------ Provided data
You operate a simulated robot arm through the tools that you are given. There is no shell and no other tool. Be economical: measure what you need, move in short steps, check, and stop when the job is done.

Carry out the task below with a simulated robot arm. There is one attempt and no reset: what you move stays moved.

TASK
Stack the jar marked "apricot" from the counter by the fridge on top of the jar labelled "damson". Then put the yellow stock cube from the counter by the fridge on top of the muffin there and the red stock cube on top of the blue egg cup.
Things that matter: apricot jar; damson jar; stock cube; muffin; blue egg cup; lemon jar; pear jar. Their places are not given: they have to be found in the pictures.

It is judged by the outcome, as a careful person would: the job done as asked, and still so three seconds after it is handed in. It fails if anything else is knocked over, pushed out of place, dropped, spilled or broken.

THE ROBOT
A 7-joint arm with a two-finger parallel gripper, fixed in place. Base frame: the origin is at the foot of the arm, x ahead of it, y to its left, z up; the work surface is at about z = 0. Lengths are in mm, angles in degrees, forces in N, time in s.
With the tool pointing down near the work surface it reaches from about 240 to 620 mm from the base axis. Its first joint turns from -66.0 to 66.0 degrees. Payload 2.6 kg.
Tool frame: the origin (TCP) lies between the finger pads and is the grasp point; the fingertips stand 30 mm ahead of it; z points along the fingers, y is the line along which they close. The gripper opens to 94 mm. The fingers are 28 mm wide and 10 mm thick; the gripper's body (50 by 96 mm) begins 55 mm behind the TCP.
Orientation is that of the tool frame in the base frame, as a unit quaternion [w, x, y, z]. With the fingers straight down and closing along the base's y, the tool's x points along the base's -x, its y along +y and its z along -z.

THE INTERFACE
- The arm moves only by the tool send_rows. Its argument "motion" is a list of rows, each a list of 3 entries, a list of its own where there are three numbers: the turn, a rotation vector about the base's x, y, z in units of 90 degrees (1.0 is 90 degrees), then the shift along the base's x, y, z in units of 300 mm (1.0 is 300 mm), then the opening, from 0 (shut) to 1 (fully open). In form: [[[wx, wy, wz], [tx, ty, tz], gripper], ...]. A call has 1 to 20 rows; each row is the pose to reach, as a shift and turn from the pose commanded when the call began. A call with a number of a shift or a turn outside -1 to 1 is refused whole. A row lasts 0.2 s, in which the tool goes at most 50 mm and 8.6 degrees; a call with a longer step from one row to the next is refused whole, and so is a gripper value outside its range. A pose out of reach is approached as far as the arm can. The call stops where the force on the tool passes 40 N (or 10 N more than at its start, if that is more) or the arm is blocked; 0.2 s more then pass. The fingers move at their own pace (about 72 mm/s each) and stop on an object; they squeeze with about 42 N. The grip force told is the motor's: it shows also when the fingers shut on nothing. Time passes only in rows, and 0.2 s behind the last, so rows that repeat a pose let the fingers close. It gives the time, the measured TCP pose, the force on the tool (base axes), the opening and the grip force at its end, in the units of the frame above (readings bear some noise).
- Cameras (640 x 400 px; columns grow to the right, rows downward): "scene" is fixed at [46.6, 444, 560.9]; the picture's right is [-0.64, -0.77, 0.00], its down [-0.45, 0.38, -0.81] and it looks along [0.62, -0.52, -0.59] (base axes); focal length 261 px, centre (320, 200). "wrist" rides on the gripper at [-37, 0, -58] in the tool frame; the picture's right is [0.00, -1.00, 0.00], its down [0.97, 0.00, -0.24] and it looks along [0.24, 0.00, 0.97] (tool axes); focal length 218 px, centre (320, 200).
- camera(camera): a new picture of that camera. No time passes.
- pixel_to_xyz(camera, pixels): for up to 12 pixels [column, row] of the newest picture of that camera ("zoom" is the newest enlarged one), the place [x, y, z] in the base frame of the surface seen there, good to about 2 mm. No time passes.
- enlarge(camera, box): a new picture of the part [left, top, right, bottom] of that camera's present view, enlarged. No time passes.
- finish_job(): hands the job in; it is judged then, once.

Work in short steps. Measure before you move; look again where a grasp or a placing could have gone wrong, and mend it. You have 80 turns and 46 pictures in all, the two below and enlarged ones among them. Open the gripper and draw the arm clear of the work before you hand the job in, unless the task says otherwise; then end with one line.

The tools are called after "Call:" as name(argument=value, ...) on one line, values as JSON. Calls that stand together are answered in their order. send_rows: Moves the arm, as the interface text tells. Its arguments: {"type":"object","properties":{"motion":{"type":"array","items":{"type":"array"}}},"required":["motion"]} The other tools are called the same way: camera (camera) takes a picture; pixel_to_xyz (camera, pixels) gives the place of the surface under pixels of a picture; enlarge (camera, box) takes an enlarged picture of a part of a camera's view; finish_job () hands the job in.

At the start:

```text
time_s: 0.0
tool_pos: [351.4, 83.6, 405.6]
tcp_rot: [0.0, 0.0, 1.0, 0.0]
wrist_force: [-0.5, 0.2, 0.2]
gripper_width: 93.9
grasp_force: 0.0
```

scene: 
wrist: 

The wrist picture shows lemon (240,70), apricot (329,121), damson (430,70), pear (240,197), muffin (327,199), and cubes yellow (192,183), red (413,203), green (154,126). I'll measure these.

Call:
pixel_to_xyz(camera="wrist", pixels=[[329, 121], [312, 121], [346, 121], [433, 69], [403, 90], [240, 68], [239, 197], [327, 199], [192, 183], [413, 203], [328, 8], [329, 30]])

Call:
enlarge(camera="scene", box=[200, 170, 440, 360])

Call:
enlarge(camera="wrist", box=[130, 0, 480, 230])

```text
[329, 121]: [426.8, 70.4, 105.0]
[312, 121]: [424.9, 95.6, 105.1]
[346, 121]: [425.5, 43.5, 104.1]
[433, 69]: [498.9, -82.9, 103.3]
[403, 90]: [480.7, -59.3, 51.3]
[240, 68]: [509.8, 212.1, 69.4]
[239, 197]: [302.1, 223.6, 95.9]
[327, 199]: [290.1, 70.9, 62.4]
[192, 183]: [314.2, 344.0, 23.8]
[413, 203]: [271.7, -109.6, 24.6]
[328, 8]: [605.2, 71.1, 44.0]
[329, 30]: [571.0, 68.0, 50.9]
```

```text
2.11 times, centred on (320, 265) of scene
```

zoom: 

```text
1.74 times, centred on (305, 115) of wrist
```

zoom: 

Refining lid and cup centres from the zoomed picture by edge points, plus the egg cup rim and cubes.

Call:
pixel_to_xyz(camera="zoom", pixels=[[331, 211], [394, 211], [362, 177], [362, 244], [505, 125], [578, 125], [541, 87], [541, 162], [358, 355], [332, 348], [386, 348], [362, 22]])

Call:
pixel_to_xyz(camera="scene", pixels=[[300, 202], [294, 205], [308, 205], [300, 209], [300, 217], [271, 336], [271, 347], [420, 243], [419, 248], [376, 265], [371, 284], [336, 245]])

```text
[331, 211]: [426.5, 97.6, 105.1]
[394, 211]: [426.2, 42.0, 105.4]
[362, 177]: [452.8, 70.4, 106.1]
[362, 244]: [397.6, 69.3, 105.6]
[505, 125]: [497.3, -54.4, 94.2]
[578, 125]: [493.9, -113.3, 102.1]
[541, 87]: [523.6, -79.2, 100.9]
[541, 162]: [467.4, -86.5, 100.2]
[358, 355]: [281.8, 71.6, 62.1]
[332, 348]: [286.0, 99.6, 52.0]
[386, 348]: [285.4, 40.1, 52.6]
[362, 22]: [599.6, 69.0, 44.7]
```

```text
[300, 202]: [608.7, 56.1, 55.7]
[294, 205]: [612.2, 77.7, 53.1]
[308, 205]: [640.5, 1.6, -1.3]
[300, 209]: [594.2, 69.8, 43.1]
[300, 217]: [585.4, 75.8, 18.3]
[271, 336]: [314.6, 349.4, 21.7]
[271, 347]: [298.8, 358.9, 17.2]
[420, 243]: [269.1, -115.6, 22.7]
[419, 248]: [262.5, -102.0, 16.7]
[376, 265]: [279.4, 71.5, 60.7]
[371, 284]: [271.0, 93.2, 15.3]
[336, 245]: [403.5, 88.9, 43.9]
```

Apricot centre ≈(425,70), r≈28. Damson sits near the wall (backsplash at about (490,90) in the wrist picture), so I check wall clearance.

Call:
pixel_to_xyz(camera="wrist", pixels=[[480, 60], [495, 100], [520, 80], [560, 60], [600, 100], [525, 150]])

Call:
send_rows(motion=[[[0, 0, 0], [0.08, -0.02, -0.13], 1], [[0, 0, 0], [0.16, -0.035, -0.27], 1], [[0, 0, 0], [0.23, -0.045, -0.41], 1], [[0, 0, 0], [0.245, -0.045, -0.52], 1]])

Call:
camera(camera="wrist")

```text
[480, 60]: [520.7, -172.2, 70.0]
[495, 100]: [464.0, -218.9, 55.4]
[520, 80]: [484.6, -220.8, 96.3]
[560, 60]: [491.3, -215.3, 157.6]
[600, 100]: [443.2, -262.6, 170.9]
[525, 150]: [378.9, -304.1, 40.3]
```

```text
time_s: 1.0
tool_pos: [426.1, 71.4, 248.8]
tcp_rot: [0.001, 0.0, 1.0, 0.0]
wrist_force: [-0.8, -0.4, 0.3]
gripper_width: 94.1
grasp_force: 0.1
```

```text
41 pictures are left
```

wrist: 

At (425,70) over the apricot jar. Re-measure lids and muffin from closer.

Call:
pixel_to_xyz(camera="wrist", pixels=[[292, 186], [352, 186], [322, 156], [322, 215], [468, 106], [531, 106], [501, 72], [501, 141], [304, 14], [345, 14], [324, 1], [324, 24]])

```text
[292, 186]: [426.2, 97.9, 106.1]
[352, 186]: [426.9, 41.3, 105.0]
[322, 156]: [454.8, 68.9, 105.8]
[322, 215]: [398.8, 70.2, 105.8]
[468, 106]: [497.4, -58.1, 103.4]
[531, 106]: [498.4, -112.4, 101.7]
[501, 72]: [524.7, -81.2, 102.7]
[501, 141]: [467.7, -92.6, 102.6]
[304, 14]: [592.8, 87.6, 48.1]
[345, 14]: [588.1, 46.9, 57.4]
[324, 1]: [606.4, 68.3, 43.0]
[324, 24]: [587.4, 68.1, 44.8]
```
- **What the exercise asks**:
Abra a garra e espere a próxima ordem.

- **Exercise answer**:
------------
Output exactly one stretch of the listing: from the line containing "With the tool" through the line containing "Tool frame: the", both end lines included.

- **Exercise answer**:
With the tool pointing down near the work surface it reaches from about 240 to 620 mm from the base axis. Its first joint turns from -66.0 to 66.0 degrees. Payload 2.6 kg.
Tool frame: the origin (TCP) lies between the finger pads and is the grasp point; the fingertips stand 30 mm ahead of it; z points along the fingers, y is the line along which they close. The gripper opens to 94 mm. The fingers are 28 mm wide and 10 mm thick; the gripper's body (50 by 96 mm) begins 55 mm behind the TCP.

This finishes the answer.